Even as the wet winter weather continued in earnest this week along the South Coast, the folks from the National Weather Service announced that El Nino conditions in the equatorial waters of the Eastern Pacific Ocean (a weather phenomena that is generally charged with rainier being responsible for rainier than normal winters here in Southern California) appear to be breaking down.

In their latest El Nino update, issued February 8, the National Oceanic and Atmospheric Administration (NOAA) reported a slight cooling in sea surface temperatures along the equator. El Nino is characterized by warming trends in this area. However, NOAA concluded that a “significant El Nino remains persistent” and, more importantly, that its “impacts are expected to continue into the Northern Hemisphere’s Spring.”

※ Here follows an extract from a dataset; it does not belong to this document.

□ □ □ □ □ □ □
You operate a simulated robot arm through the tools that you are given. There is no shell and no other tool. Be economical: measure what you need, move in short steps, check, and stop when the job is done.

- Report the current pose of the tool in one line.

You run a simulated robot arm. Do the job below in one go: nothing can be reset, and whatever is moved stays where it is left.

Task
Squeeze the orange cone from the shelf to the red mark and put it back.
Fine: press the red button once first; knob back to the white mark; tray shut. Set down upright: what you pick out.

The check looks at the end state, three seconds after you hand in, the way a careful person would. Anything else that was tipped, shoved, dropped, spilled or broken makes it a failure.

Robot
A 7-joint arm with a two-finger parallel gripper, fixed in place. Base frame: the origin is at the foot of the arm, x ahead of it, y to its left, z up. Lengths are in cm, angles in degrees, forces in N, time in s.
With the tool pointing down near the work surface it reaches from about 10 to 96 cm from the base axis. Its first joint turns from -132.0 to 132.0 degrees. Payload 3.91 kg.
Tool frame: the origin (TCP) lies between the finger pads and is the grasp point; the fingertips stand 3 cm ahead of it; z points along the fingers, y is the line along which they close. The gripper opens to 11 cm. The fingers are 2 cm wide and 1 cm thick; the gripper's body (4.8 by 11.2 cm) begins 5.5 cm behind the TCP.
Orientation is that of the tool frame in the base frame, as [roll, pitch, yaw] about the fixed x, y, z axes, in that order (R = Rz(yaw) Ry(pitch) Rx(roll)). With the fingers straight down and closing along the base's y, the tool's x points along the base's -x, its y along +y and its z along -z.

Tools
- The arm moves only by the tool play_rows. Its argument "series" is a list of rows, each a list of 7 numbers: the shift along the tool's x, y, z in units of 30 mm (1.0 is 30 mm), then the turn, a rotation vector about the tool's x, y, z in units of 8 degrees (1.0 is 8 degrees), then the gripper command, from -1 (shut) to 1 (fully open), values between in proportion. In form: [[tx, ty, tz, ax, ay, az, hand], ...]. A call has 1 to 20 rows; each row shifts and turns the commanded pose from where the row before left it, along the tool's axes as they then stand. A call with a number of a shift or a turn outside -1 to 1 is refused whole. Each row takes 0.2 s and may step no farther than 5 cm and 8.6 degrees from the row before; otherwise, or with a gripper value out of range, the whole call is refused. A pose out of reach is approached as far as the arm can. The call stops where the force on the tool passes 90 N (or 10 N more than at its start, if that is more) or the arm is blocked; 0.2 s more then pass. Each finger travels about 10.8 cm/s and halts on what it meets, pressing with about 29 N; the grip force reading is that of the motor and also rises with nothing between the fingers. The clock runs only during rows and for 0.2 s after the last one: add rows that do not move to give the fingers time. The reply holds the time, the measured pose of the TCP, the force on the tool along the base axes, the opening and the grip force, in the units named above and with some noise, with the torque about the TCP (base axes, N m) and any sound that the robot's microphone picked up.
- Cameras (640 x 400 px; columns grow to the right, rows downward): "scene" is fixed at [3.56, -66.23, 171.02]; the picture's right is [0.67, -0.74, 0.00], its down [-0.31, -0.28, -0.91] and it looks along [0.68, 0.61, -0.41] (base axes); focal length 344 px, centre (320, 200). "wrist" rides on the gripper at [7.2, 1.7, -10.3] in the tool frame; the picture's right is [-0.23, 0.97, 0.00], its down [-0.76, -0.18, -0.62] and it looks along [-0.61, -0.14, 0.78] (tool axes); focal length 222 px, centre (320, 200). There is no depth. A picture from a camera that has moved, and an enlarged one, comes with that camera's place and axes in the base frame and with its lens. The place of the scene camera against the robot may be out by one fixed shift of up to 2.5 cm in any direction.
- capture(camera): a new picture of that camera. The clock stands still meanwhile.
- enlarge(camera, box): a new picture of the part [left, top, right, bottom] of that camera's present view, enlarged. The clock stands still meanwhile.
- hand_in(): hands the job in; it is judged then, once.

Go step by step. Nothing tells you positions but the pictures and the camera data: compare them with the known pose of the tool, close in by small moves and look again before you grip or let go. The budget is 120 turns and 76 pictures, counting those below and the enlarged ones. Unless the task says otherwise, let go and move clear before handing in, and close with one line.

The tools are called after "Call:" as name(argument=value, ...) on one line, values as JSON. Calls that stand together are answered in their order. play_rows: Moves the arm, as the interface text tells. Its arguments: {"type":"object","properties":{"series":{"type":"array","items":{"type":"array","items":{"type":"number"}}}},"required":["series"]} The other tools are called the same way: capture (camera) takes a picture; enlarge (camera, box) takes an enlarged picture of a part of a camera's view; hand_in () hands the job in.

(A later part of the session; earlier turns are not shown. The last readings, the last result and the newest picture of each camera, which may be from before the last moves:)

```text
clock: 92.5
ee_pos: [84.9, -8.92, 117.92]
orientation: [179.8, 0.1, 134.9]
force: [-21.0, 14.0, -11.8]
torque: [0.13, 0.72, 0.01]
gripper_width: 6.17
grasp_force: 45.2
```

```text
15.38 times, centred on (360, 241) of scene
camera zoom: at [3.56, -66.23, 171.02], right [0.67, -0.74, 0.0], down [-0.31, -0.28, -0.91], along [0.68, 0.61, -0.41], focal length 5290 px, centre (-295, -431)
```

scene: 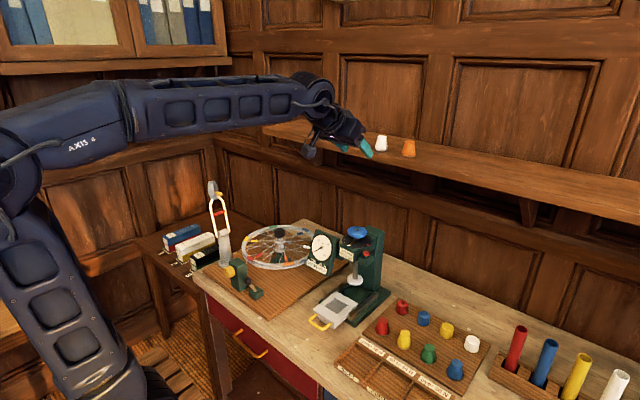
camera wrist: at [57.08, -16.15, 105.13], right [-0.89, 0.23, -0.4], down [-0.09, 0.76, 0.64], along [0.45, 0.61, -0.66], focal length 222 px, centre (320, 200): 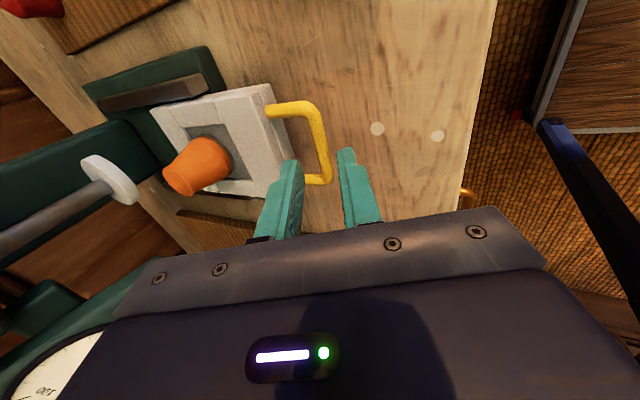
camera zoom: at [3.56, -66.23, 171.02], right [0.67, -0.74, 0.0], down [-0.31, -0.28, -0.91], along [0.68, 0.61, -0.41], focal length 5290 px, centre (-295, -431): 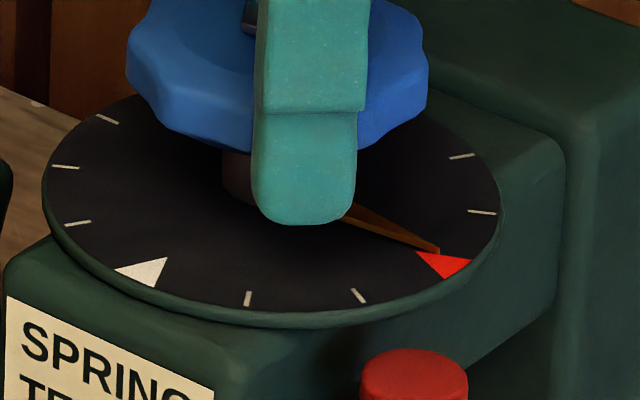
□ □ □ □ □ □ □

Generally speaking, El Nino is said to occur when the aforementioned area of ocean water rises at least .5 degrees Celsius above normal. That has been the case since June of last year. Moreover, as we have seen an uptick in wet, windy, and wave-filled weather here in Santa Barbara County in recent months, those same stretches of soothsaying ocean have actually been hanging out anywhere from one degree to 2.5 degrees above normal. According to NOAA, these indicators, though still warmer than normal, decreased in some places during the latter half of January by as much as 1.2 degrees, thus indicating that the hold of El Nino is weakening.